Today’s Advent image, or
concept was the pregnant Earth. As I thought of it the old antiphon that we
sang in the monastery, in the very living hills of Kentucky came to me.
℣ Rorate coeli desuper et
nubes pluant justum
(Drop down dew, ye heavens, from above, and let the clouds rain the just)
(Drop down dew, ye heavens, from above, and let the clouds rain the just)
℟ Aperiatur terra et germinet salvatorem
(Let the earth be opened and send forth a Saviour").
The image of incarnation,
though it was written eight hundred years before the Christian doctrine, the
image of salvation taken by Christians as the image of the origins of the
savior.
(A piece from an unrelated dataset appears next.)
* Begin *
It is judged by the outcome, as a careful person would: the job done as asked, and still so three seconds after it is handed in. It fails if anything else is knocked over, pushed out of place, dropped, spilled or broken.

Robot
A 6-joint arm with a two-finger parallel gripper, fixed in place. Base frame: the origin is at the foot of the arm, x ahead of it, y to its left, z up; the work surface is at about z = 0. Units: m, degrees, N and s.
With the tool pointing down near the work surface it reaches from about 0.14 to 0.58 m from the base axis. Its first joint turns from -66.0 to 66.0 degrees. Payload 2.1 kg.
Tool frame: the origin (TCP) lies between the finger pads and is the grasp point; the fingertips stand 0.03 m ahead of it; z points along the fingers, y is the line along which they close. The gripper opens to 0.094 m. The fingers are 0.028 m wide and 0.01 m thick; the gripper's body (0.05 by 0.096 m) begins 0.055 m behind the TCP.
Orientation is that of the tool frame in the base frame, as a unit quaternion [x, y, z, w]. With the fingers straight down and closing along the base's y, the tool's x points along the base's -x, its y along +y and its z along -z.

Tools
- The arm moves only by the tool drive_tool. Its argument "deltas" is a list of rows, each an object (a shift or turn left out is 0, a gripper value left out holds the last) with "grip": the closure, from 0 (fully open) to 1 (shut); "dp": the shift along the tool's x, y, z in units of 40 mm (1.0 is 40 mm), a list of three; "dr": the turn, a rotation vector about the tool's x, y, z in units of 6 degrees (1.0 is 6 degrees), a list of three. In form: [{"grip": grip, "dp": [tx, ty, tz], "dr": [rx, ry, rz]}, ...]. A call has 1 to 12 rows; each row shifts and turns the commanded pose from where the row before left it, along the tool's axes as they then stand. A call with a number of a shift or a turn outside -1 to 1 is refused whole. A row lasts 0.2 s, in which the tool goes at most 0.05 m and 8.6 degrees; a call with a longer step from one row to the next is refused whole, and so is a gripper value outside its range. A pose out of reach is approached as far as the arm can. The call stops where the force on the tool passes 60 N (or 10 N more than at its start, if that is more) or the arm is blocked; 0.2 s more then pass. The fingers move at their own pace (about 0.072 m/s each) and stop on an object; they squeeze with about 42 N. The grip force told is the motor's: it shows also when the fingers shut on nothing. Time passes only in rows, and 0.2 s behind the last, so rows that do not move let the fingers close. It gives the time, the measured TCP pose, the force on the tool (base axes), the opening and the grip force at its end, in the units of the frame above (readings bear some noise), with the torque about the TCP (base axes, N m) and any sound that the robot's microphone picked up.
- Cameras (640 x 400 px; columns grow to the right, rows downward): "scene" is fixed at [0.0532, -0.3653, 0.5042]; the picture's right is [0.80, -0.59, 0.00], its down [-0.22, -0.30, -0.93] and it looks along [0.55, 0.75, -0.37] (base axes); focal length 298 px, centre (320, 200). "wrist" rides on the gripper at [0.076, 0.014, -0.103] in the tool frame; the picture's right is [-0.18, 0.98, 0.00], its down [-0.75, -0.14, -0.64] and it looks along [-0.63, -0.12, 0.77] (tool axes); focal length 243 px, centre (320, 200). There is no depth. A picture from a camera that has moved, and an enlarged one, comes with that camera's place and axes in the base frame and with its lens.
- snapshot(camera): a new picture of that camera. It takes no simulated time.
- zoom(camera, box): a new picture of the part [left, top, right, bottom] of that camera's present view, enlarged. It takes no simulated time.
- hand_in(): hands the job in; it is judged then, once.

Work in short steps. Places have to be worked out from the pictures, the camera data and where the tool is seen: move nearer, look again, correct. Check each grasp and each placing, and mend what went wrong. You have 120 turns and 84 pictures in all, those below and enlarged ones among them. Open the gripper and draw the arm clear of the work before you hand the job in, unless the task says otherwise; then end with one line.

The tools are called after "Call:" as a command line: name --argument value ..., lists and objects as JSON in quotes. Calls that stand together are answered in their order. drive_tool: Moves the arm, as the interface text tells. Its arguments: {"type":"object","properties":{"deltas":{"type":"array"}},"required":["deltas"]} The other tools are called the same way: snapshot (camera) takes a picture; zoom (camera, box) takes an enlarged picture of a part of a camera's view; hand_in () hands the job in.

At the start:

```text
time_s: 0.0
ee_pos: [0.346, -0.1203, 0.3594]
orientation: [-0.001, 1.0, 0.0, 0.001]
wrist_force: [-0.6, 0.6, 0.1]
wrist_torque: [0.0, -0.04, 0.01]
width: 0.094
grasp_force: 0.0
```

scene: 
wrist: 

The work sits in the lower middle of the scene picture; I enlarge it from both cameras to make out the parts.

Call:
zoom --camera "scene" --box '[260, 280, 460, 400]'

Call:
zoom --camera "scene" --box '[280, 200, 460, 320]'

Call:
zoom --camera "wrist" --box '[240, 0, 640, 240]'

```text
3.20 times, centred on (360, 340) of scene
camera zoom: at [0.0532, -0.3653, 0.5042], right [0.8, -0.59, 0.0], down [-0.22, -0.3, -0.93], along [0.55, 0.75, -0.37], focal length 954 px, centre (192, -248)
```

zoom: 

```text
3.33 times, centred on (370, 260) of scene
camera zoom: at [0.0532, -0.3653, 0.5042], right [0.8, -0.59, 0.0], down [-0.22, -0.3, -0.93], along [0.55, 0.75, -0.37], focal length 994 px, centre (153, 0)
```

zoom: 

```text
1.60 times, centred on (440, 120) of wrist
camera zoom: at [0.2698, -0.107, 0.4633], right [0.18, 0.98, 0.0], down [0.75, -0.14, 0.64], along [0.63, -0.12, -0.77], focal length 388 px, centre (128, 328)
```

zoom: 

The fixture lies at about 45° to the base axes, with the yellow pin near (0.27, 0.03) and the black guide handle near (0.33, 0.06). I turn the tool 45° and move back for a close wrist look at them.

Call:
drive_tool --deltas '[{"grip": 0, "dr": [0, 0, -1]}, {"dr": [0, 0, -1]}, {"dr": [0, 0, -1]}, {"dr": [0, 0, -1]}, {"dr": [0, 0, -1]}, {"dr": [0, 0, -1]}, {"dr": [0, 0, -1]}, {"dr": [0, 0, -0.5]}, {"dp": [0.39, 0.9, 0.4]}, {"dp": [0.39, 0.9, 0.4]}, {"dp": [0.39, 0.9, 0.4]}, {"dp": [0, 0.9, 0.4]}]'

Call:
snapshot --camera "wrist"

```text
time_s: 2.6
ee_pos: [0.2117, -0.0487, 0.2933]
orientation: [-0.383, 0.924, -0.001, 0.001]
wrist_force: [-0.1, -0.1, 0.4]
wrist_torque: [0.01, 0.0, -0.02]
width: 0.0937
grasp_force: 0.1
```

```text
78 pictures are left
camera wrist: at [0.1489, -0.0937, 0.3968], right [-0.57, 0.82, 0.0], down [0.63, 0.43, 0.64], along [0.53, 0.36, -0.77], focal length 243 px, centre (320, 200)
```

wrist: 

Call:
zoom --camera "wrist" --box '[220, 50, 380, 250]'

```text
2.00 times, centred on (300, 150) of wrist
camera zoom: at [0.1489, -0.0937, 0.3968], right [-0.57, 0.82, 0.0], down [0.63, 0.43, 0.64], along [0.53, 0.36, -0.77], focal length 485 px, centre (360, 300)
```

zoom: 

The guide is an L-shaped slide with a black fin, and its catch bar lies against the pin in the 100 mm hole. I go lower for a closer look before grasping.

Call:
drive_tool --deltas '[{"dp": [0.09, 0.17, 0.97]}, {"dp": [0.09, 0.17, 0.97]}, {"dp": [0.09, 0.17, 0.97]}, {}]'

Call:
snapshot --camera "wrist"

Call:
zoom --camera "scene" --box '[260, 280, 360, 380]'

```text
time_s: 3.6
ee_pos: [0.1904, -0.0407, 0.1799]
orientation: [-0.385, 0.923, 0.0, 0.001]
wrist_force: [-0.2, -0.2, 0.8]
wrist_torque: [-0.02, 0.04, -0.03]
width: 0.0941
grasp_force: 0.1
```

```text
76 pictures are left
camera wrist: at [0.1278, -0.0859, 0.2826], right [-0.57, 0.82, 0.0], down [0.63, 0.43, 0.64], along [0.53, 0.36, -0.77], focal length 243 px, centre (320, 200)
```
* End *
Andrew Rissik in his play Dionysus has the chorus chant that the
mystery of that God is heaven being joined to earth. This is the mystery of the
Holy Child, of all true magic, all true power, all true and living religion. In
the Gospel of Mark, Jesus heals the paralytic and we are told the crowds “praised
God for putting such power in the hands of men.” By the same token Jesus refers
to himself as the Son of Man, and this is telling us something we see over and
over again in the Christian mystery, which is the Alchemical Mystery, the
Dionysian mystery the mystery of the Craft: the true Magic, the True Magic
Child, the True Christ does not come strictly from heaven, but from the
alchemy, the passion, the yearning of heaven and earth. The rain brings forth
the saviour, but so does the dew. Crosses symbolize this juncture and of course
so does the World Tree, but the Cave symbolizes this as well, first and last.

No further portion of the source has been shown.